Assignment 7. Convective Storm Matrix. Due March 25. 20 points
Questions
1. Construct the following diagrams using copies of the forms available in the Convective Storm Matrix module: (question1a_us.pdf, question1a_brn.pdf, question1b.pdf, and question1c.pdf ). Use the worksheet (matrixws.pdf) to record observations.
(A) A shear/buoyancy diagram that describes whether each simulation is best characterized by ordinary cells, multiple cell systems, or supercells. For shear parameters, you may use the length of the hodograph (Us) or the BRN shear. For buoyancy, you may use CAPE or LI. For the purpose of this diagram, we will define "Ordinary Cell" simulations as those for which the initial cell grows and decays without significant new cell redevelopment, "Multiple Cell System" simulations as those for which there is significant redevelopment of ordinary cells throughout the simulation, but without supercell structures present, and "Supercell" simulations as those which include supercell structures, and may or may not also include other ordinary cells.
(B) A storm type versus BRN diagram, noting the range of BRN values associated with primarily ordinary cells, multiple cell systems, and supercells, as defined in A above.

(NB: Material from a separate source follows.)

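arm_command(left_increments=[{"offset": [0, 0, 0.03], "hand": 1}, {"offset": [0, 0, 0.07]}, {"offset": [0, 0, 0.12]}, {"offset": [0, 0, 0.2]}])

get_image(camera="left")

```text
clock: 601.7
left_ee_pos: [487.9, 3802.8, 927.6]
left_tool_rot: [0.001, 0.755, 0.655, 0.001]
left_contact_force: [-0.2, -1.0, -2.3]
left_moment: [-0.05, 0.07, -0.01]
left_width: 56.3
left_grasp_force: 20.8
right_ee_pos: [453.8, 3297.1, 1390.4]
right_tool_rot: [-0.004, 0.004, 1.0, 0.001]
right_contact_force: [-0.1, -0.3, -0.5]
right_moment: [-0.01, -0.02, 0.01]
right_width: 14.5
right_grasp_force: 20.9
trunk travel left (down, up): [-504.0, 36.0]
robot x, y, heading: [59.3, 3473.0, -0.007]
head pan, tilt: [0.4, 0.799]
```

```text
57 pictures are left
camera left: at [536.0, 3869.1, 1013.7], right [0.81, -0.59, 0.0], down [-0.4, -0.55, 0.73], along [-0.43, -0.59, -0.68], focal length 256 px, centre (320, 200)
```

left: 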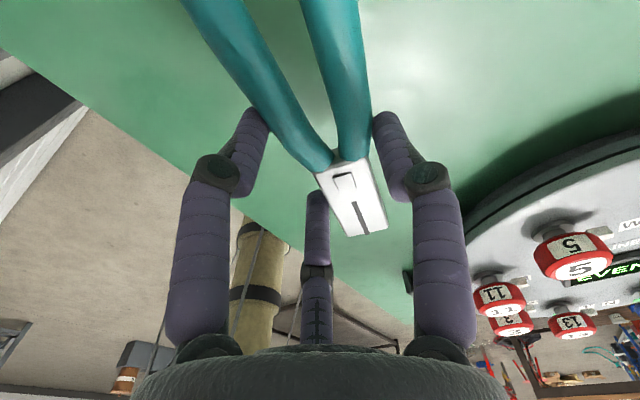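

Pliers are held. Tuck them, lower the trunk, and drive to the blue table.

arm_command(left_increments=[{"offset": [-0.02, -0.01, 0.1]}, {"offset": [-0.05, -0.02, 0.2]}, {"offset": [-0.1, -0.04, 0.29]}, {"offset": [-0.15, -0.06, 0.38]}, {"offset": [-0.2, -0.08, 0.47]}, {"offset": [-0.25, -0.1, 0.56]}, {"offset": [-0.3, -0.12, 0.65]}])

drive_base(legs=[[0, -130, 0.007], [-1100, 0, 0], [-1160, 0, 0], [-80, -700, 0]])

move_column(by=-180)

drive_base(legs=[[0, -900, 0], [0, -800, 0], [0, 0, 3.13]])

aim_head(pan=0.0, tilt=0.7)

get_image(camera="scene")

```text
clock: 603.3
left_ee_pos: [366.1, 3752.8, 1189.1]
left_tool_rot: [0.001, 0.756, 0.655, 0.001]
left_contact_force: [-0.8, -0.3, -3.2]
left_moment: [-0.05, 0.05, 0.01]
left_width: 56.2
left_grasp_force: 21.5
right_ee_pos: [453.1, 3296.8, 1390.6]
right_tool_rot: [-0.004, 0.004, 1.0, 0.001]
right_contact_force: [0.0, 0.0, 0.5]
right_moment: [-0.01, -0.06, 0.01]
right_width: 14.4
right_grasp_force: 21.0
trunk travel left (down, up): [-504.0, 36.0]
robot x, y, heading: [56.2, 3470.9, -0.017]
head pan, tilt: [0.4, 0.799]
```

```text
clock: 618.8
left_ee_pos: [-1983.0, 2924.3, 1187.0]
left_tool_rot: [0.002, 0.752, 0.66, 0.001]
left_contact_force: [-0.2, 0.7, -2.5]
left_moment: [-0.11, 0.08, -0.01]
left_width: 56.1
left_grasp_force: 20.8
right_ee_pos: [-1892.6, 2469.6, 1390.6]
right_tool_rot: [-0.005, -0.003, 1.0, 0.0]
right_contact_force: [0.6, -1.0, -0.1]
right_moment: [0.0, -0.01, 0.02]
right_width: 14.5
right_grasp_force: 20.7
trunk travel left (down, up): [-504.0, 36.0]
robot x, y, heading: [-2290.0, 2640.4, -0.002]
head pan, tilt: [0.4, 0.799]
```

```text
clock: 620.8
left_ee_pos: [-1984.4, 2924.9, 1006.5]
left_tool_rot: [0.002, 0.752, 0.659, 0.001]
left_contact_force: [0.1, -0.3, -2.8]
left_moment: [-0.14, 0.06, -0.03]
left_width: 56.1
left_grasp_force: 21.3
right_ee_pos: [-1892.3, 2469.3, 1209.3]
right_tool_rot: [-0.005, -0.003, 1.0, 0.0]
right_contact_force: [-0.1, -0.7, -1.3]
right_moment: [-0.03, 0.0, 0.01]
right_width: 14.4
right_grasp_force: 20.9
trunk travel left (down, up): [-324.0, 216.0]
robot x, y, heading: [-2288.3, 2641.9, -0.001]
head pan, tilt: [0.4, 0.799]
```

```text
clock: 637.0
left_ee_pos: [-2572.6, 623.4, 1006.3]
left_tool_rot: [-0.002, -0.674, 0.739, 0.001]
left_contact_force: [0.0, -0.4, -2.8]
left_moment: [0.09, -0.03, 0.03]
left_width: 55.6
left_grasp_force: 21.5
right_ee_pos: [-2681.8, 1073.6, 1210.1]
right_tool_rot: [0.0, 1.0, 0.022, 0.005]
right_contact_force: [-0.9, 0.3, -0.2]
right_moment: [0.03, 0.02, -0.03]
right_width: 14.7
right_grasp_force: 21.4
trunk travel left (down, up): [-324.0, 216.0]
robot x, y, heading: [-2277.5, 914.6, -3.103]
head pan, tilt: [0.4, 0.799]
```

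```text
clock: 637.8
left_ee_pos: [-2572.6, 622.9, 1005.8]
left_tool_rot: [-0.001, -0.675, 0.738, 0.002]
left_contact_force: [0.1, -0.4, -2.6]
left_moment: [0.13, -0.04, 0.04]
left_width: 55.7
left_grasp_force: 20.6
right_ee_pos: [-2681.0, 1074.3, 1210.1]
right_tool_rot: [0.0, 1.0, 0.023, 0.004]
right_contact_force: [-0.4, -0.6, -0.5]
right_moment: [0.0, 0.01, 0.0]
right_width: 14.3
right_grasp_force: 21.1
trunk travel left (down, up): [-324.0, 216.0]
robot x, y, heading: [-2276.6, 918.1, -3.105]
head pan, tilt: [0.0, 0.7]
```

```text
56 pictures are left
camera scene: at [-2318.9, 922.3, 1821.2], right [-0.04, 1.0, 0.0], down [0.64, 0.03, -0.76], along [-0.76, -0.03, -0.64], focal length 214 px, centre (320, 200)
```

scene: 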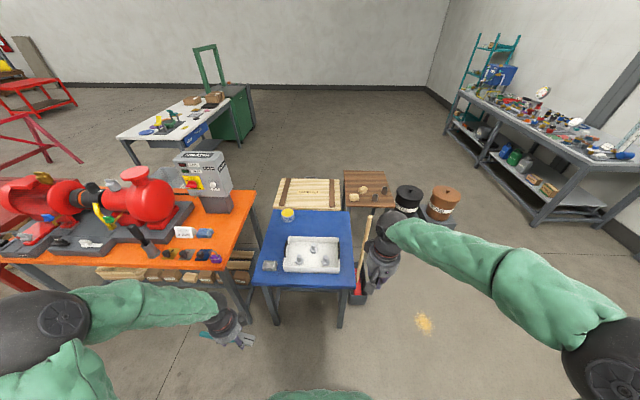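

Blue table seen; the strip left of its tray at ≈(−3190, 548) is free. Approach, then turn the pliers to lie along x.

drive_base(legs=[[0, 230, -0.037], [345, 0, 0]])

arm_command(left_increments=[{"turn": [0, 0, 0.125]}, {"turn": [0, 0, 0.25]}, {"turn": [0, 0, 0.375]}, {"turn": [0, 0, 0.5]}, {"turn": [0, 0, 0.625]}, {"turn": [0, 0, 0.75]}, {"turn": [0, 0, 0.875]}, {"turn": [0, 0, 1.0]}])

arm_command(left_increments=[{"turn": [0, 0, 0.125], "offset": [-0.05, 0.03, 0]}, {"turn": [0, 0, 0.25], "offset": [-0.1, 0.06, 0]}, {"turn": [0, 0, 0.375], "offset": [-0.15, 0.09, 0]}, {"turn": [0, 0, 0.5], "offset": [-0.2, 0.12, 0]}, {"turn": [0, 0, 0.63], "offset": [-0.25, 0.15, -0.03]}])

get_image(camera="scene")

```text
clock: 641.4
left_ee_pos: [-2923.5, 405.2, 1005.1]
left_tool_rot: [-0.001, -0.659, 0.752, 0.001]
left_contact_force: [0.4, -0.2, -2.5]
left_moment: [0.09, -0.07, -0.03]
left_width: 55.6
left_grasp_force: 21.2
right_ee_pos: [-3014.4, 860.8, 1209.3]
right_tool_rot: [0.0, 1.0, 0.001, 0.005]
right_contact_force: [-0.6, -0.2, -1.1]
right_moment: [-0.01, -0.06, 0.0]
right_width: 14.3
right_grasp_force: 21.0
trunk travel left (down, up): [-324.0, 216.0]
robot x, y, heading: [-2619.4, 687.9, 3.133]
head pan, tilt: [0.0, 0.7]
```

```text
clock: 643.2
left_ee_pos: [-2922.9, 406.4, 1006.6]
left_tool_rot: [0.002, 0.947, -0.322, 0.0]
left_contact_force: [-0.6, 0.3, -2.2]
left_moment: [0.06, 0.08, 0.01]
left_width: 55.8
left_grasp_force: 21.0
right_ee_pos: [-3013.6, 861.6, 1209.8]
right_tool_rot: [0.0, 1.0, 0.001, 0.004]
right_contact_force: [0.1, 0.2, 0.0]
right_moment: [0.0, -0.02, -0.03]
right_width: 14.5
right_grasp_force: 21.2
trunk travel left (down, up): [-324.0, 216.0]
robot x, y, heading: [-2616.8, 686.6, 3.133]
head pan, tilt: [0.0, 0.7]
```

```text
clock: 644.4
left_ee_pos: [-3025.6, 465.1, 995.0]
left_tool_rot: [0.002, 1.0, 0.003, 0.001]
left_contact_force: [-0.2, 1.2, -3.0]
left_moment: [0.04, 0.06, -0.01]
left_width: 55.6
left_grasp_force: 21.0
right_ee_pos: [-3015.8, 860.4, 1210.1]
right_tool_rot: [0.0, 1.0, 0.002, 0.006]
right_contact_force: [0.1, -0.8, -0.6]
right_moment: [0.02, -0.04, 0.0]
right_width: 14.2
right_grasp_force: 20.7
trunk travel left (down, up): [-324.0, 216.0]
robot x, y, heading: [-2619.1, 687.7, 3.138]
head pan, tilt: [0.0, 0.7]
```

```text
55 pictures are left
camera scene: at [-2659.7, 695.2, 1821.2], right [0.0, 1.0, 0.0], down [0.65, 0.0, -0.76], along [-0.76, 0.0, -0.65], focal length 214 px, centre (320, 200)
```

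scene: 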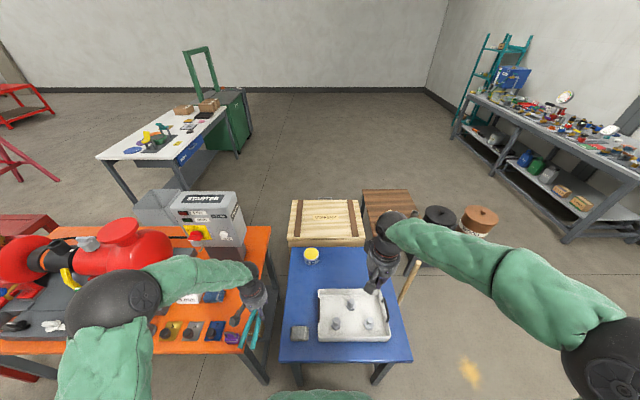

(C) A shear/buoyancy diagram that indicates which simulations produce the strongest low-level mesocyclones (as determined from 0.4 km view of the matrix). This diagram defines the environments most likely to produce supercell-type tornadoes for the present simulations.
Turn in the worksheet and 3 diagrams. Use the diagrams and/or the matrix itself to help you answer the rest of the questions. Write the answers in your own words- don't just parrot the "expert answers".
2. Describe and briefly explain the storm type versus shear and buoyancy relationships revealed by your shear/buoyancy diagram.
3. Examining the matrix views, describe the influence of variations to the buoyancy (stability) profiles on overall storm structure and evolution?
4. For a given hodograph and magnitude of vertical wind shear, what is the role of dry mid-level air on storm evolution?
5. What is the role of shear depth in controlling resulting storm structure?
6. What is the role of hodograph curvature in controlling resulting storm structure and evolution for strongly-sheared environments?
7. What values of BRN are most likely to be associated with supercell storms? Are there cases with BRNs well within the supercell range for which supercells do not occur? Explain why.
8. Can you find other significant storm structures as you further explore the matrix? Look for shallow (mini) supercells, HP supercells, and storm systems conducive to producing straight-line winds, such as bow echoes. Note which simulations display these structures.